**Supplied passage**
The magnificence of Indian embroidery is how it is embedded in rich cultural history and art. Embroidery done with metallic thread is known as Kalabattu and forms the zari which is basically known as Zardozi. Badla, which is what makes up Zardozi needlework, is where slabs of metal are melted and pierced through steel sheets. They are then converted into wires and hammered to the necessary fineness. The unadorned wire is referred to as Badla, the thread wounded around is called Kasav, tiny spangles are called Sitara and the small specks or dots which are made out of the wire are called Mukaish.

Background

Goldwork embroidery or the use of metal wires for stitch work originally developed and found its roots in Asia, and has been around for about 2000 years. This kind of embroidery reached the peak of success around the Middle Ages, and a popular kind of work known as “Opus Anglicanum” developed in England, and were used to create church hangings. The Middle East was also famous for such work. Badla, which is basically metal wires, is what forms the intricate and beautiful Zardozi work. Zardozi is a Persian word which basically means “sewing with a gold string”. In India too, this kind of art goes all the way back in history and has been found to be associated with Famous Vedic texts, such as The Ramayana and The Mahabharata. It was also a popular form of needlework during the Sultanate period.

**Data provided**
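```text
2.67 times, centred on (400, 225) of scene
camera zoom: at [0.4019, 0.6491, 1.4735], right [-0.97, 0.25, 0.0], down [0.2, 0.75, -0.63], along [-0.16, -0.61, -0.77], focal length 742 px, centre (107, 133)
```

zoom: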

**Stated goal**
Provide the original wording of the supplied passage from "The magnificence of" as far as "are called Mukaish.".

**Exercise solution**
The magnificence of Indian embroidery is how it is embedded in rich cultural history and art. Embroidery done with metallic thread is known as Kalabattu and forms the zari which is basically known as Zardozi. Badla, which is what makes up Zardozi needlework, is where slabs of metal are melted and pierced through steel sheets. They are then converted into wires and hammered to the necessary fineness. The unadorned wire is referred to as Badla, the thread wounded around is called Kasav, tiny spangles are called Sitara and the small specks or dots which are made out of the wire are called Mukaish.